→ **TEXT EXTRACT**
###

Supreme Court of New York, Second Department

December 24, 2019

Marc Edrice Joseph, et al., plaintiffs,
v.
Maryjane Kelly, et al., respondents, J. Martinez, also known as Jenniferlynn Martinez, et al., appellants. Index No. 501494/15

          Argued - September 20, 2019

         D61678 G/htr

          Picciano & Scahill, P.C., Bethpage, NY (Andrea E. Ferrucci and Gerard Ferrara of counsel), for appellants.

          James J. Toomey, New York, NY (Evy L. Kazansky of counsel), for respondents.

          WILLIAM F. MASTRO, J.P. JOHN M. LEVENTHAL ANGELA G. IANNACCI LINDA CHRISTOPHER, JJ.

          DECISION & ORDER

         In an action to recover damages for personal injuries, the defendants J. Martinez, also known as Jenniferlynn Martinez, and John Garcia appeal from an order of the Supreme Court, Kings County (Genine D. Edwards, J.), dated December 5, 2017. The order granted that branch of the motion of the defendants Maryjane Kelly and Sisters of the Order of St. Dominic which was for summary judgment dismissing the complaint and all cross claims insofar as asserted against them on the ground that they were not at fault in the happening of the accident.

         ORDERED that the appeal from so much of the order as granted that branch of the motion of the defendants Maryjane Kelly and Sisters of the Order of St. Dominic which was for summary judgment dismissing the complaint insofar as asserted against them is dismissed, as the defendants J. Martinez, also known as Jenniferlynn Martinez, and John Garcia are not aggrieved by that portion of the order (see CPLR 5511; Mixon v TBV, Inc., 76 A.D.3d 144, 156); and it is further, ORDERED that the order is reversed insofar as reviewed, on the law, and that branch of the motion of the defendants Maryjane Kelly and Sisters of the Order of St. Dominic which was for summary judgment dismissing the cross claims asserted against them by the defendants J. Martinez, also known as Jenniferlynn Martinez, and John Garcia on the ground that they were not at fault in the happening of the accident is denied; and it is further, ORDERED that one bill of costs is awarded to the appellants payable by the respondents.

###

→ **WORK TO DO**
Take the text extract and repeat only what runs from "Argued - September" through "counsel), for appellants.".

→ **INFORMATION PROVIDED**

###

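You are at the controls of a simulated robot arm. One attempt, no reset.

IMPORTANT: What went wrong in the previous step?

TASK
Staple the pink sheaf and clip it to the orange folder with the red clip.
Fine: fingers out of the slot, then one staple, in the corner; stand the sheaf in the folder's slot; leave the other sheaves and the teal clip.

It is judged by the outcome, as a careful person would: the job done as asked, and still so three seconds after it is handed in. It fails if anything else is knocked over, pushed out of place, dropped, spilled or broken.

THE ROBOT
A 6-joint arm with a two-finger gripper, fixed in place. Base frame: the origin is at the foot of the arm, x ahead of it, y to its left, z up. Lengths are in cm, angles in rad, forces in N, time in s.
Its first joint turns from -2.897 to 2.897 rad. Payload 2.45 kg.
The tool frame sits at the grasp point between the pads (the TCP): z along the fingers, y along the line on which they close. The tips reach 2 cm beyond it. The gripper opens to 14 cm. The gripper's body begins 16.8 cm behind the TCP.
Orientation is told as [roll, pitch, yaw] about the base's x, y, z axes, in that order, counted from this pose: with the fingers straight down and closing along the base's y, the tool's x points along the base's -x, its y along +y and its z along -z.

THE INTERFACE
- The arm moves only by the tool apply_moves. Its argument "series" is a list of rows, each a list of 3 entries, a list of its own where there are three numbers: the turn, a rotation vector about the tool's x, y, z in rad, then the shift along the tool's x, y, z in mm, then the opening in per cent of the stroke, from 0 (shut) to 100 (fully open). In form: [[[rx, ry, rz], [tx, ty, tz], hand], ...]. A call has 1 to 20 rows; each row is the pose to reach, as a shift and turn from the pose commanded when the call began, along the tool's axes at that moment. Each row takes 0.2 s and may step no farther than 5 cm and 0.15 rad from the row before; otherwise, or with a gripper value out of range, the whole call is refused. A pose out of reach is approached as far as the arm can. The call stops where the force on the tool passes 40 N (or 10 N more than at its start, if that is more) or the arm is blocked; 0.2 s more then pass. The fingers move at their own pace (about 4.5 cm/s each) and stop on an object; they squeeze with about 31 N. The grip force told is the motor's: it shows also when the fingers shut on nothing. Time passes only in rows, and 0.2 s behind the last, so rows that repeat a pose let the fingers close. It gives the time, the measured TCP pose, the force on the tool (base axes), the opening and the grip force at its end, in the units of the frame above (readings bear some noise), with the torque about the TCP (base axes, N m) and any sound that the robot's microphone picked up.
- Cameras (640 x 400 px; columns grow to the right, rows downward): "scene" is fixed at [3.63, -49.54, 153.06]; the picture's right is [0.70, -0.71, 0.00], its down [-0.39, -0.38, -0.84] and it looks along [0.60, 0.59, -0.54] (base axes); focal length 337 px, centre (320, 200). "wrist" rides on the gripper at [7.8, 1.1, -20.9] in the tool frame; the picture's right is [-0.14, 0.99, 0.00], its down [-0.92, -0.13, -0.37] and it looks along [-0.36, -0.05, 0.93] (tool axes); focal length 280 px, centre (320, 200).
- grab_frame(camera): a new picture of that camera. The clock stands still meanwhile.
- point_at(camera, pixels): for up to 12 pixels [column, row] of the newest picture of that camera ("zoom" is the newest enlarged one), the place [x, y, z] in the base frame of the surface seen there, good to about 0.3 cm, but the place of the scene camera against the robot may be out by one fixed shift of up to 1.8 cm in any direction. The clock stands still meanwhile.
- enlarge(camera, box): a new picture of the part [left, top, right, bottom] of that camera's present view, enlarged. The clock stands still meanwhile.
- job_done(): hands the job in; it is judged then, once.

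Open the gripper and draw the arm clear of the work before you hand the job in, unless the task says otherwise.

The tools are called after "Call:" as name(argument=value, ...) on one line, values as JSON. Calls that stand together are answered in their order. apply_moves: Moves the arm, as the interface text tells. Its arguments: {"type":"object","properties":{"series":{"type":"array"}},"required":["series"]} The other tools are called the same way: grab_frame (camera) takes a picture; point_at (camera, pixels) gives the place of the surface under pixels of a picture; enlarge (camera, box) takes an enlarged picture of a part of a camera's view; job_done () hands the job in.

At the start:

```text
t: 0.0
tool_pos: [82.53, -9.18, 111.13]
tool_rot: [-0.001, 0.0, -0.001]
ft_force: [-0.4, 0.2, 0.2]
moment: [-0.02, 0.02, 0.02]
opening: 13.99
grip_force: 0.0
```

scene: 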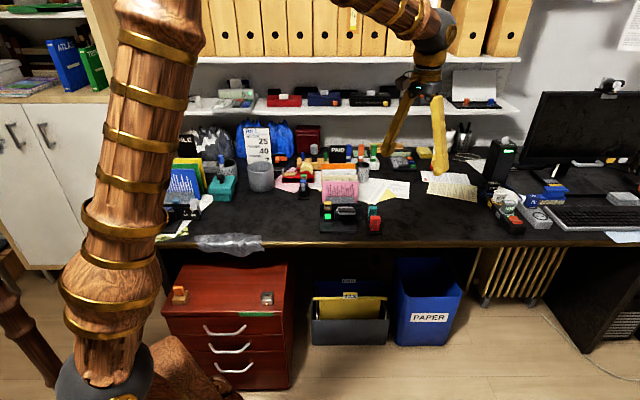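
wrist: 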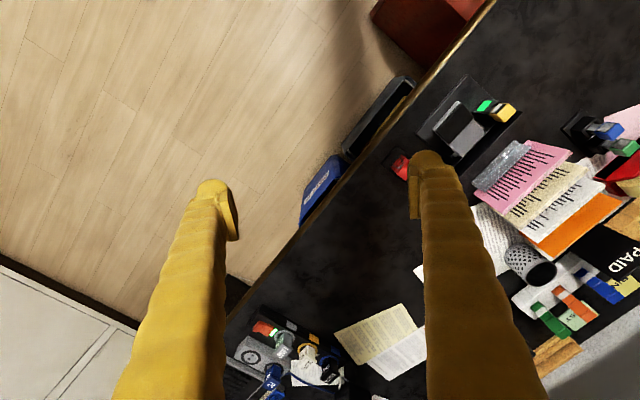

###

→ **ANSWER BELOW**
Argued - September 20, 2019

         D61678 G/htr

          Picciano & Scahill, P.C., Bethpage, NY (Andrea E. Ferrucci and Gerard Ferrara of counsel), for appellants.